# WHAT NEEDS TO BE DONE
Give the listing below again in full, exactly as written. Return a JSON list in which every string is one line; blank lines are skipped.

— start RECORDED INFORMATION —

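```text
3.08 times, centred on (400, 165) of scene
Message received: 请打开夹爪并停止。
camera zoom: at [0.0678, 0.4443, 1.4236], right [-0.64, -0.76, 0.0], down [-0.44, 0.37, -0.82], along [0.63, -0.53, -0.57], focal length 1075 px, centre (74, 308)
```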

— end RECORDED INFORMATION —

# FINISHED TASK
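[
  "```text",
  "3.08 times, centred on (400, 165) of scene",
  "Message received: 请打开夹爪并停止。",
  "camera zoom: at [0.0678, 0.4443, 1.4236], right [-0.64, -0.76, 0.0], down [-0.44, 0.37, -0.82], along [0.63, -0.53, -0.57], focal length 1075 px, centre (74, 308)",
  "```"
]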